# Document excerpt:
Awesome as always J-P. I'm actually working on IC410 myself at the moment though I'm doubting mine will come out as nicely as yours has. I have used your tone mapping technique in the past and very much like it given that my ST2000XM isn't all that sensitive. A few questions for you; do you find that binning your SII and OIII data helps with the finished image given that you yourself use the tonemapping technique? I see that you use subs half as long as your HA subs. Is the binning used because your subs are half as long, or is it simply a higher sensitivity thing?
I too am fighting the winter here in Canada and there's a lot of grey skies. If I can truly get away with binned OIII and SII data with half the time spent exposing, it might work much better going forward.
Cheers,
Chris
Hi and thanks Chris!
Being able to use binning is a one of the major adwance of monochrome CCD.
I usually shoot H-a binned 1x1, if seeing supports it. if there is bad seeing, there is not any point to oversample too much, so I use 2x2 binning, like in this image.

# Collected material:
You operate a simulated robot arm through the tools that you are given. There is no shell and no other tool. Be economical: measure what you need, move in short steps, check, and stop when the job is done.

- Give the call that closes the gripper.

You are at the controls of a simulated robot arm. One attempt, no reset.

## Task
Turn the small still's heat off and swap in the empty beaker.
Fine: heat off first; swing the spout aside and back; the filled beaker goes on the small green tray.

# Instruction A:
I need one stretch of the document excerpt verbatim, from "I too am fighting" to "better going forward.".
# Instruction B:
Continue the document excerpt from where it stops.

# Task response A:
I too am fighting the winter here in Canada and there's a lot of grey skies. If I can truly get away with binned OIII and SII data with half the time spent exposing, it might work much better going forward.

# Task response B:
If there is not much high resolution details in other channels, like there usually isn't, I use 3x3 binning mode or even 4x4! QHY9 has about 9meg pixels, so there is enough them left in different bin modes.
(I scale binned channels match to H-a after stacking them)
Binnig increase sensitivity a lot!
Binned 3x3 is about nine times more sensitive, than 1x1.
I will test a new method soon.
There the H-a is shot partly bin 1x1 mode and partly lower modes. The final combination has high S/N details from a bin 1x1 image and low S/N objects, like a dim background nebulosity etc..., from binned material.
I'll publish this after tests.
Weather is very volatile up here, so I have to use creative meyhods to be able to have enough data.
Br.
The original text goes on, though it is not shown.